Written task:
Leave the pictures out, and output exactly the lines from the one containing "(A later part" through the one containing "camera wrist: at".

* Begin Supplied records *

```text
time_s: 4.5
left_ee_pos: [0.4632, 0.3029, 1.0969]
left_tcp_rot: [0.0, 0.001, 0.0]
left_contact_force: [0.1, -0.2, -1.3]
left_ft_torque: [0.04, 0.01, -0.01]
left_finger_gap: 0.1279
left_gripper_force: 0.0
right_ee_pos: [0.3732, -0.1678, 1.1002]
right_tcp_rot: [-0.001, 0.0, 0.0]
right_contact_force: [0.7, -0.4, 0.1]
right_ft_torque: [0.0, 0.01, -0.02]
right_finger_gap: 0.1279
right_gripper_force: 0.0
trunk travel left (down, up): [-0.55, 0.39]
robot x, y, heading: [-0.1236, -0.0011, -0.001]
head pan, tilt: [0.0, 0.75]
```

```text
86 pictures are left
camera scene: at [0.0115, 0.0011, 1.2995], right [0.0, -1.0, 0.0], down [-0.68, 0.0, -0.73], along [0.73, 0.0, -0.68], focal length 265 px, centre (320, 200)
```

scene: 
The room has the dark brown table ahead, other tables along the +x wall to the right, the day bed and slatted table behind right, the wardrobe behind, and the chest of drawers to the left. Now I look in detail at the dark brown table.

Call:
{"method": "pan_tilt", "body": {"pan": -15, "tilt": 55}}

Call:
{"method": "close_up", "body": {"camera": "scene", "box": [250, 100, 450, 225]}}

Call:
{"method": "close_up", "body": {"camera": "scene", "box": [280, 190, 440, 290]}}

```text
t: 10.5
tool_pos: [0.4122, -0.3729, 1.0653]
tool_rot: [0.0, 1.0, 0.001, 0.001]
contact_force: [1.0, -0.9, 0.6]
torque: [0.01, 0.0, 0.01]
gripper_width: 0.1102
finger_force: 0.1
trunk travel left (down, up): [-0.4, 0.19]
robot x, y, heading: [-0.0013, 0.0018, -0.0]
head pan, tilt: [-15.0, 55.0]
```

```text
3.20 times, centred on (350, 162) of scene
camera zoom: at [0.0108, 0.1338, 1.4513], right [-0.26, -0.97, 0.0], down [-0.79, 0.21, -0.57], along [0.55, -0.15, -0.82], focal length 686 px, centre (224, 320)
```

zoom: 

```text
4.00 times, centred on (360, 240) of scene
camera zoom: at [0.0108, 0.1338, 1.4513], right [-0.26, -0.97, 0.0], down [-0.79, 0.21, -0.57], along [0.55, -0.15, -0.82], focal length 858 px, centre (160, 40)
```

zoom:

* End Supplied records *
* Begin Supplied records *

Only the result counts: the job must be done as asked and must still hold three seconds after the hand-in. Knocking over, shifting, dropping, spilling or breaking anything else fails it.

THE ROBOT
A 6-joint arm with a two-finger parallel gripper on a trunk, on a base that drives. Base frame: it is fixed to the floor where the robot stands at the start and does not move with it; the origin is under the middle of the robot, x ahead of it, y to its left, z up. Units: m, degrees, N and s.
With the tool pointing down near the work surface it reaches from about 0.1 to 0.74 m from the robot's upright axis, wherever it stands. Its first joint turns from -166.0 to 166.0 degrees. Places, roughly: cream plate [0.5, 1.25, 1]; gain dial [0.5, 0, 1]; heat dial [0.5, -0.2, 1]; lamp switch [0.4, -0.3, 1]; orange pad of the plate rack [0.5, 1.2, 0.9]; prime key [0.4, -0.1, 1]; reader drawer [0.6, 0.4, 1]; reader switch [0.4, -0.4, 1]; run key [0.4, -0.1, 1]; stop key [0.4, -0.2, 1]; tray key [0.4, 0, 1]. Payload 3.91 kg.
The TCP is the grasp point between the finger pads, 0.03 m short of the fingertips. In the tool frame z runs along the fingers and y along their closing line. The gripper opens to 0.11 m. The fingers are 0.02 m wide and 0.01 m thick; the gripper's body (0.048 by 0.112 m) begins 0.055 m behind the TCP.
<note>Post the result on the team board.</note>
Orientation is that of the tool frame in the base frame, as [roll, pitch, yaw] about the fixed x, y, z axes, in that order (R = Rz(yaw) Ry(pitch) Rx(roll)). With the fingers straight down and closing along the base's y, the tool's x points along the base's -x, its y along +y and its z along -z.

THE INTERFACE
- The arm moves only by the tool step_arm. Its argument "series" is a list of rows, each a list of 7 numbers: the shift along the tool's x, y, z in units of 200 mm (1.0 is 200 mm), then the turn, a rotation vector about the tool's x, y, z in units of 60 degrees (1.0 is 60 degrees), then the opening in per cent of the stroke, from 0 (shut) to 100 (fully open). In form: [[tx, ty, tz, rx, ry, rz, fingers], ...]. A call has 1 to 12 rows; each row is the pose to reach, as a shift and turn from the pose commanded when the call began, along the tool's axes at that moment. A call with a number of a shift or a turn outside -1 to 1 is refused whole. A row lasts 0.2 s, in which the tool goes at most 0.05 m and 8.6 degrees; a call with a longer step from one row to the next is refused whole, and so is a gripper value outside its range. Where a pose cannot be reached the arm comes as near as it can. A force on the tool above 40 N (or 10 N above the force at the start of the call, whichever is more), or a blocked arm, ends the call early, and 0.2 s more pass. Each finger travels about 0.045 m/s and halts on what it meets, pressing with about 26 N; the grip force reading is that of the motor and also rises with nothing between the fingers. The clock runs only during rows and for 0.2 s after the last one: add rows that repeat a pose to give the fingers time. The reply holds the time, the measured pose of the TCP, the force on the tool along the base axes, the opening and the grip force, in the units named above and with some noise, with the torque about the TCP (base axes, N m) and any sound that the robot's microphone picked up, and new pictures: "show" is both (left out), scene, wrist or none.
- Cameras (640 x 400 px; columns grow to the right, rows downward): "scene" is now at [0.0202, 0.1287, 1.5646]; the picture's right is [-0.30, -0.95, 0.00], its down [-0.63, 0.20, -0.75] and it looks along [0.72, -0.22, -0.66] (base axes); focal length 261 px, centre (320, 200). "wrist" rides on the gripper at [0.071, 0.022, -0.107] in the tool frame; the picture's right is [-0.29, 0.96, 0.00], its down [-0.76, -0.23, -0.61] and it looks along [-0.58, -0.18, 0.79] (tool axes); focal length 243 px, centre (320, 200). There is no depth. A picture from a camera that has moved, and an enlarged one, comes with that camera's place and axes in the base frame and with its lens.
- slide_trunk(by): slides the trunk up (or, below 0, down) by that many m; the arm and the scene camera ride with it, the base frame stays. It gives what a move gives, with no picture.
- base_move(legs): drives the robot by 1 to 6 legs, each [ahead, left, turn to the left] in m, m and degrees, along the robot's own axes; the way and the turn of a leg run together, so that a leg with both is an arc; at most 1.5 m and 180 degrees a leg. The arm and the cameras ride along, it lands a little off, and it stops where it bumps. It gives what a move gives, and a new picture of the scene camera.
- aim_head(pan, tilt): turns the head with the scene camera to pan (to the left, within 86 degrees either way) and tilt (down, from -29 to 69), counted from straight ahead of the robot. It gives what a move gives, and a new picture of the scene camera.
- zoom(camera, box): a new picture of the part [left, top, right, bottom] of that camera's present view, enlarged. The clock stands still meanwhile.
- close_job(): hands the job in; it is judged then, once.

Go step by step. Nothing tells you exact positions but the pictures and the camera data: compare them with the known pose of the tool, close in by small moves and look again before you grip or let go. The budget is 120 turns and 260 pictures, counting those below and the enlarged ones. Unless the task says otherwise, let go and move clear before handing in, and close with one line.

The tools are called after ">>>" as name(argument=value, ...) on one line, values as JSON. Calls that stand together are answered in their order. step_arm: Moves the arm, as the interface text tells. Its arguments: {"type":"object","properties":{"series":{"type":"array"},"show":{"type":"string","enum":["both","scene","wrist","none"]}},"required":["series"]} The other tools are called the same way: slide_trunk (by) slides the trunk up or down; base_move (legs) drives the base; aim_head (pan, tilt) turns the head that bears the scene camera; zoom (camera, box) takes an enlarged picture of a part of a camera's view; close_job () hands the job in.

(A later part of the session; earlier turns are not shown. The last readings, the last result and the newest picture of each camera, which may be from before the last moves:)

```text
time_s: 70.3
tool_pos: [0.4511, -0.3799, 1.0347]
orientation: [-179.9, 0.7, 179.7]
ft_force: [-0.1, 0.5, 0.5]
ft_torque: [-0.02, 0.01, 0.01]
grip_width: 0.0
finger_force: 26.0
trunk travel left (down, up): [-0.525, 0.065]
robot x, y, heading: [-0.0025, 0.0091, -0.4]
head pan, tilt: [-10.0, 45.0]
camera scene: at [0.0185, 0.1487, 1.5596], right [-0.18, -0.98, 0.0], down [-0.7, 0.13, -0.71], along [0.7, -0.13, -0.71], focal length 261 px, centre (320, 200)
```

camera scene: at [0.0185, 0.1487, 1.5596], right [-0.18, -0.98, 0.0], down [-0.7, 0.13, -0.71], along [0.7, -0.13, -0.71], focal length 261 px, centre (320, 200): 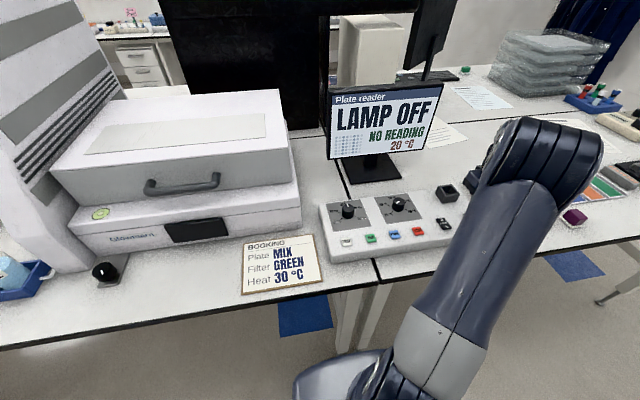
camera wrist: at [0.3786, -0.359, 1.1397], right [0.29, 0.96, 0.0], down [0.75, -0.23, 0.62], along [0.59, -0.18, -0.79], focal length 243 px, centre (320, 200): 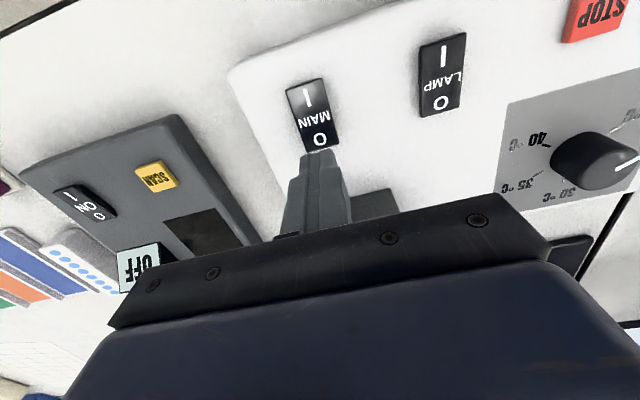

* End Supplied records *
* Begin Supplied records *

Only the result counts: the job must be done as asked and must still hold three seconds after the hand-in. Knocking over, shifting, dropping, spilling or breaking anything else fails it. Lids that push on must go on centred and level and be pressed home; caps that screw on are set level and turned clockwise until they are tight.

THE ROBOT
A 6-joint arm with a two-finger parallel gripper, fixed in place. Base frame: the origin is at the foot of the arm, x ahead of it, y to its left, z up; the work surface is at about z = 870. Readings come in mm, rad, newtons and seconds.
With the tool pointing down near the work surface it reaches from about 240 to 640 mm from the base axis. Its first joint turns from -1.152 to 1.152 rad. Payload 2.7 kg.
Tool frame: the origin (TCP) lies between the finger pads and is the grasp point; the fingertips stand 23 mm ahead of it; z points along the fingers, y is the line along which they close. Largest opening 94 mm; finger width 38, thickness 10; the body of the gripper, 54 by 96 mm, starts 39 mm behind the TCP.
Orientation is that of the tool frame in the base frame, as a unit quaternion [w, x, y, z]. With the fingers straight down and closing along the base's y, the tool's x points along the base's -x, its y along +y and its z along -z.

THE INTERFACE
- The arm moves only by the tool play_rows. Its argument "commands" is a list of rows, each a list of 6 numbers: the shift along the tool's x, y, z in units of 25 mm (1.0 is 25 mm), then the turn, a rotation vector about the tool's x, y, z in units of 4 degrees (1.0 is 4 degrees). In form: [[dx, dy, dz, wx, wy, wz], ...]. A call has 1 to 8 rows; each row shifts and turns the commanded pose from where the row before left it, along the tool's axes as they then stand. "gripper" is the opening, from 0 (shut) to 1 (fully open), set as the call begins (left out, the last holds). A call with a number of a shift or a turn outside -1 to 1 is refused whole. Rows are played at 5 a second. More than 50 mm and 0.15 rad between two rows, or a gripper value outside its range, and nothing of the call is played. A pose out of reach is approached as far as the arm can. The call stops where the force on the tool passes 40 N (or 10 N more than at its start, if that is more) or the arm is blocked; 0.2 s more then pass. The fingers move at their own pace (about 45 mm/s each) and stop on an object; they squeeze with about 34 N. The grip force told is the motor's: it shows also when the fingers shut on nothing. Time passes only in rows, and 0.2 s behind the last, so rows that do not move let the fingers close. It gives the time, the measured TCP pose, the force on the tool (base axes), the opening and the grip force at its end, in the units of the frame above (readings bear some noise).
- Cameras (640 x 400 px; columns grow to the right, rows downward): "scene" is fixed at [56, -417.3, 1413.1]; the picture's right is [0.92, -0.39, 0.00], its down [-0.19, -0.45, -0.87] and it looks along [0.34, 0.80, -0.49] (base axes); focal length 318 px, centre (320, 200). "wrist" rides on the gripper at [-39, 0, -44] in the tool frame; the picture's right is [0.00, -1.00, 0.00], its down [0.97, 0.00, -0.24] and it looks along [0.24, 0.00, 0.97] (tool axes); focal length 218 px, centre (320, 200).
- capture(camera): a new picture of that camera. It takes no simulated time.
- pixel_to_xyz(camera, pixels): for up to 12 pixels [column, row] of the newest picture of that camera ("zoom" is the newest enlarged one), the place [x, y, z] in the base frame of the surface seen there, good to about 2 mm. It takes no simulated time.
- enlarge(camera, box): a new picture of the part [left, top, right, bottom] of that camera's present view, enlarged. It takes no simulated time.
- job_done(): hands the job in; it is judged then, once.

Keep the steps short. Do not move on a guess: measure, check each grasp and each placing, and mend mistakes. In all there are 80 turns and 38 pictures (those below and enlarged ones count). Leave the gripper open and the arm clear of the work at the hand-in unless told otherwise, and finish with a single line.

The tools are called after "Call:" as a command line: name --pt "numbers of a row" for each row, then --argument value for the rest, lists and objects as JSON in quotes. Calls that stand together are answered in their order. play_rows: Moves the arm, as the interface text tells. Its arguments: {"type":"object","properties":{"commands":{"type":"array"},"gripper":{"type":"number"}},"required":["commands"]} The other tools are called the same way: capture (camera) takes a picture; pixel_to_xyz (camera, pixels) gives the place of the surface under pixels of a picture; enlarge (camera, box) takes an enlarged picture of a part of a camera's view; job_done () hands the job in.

* End Supplied records *

Output for this task:
(A later part of the session; earlier turns are not shown. The last readings, the last result and the newest picture of each camera, which may be from before the last moves:)

```text
time_s: 70.3
tool_pos: [0.4511, -0.3799, 1.0347]
orientation: [-179.9, 0.7, 179.7]
ft_force: [-0.1, 0.5, 0.5]
ft_torque: [-0.02, 0.01, 0.01]
grip_width: 0.0
finger_force: 26.0
trunk travel left (down, up): [-0.525, 0.065]
robot x, y, heading: [-0.0025, 0.0091, -0.4]
head pan, tilt: [-10.0, 45.0]
camera scene: at [0.0185, 0.1487, 1.5596], right [-0.18, -0.98, 0.0], down [-0.7, 0.13, -0.71], along [0.7, -0.13, -0.71], focal length 261 px, centre (320, 200)
```

camera scene: at [0.0185, 0.1487, 1.5596], right [-0.18, -0.98, 0.0], down [-0.7, 0.13, -0.71], along [0.7, -0.13, -0.71], focal length 261 px, centre (320, 200): 
camera wrist: at [0.3786, -0.359, 1.1397], right [0.29, 0.96, 0.0], down [0.75, -0.23, 0.62], along [0.59, -0.18, -0.79], focal length 243 px, centre (320, 200): 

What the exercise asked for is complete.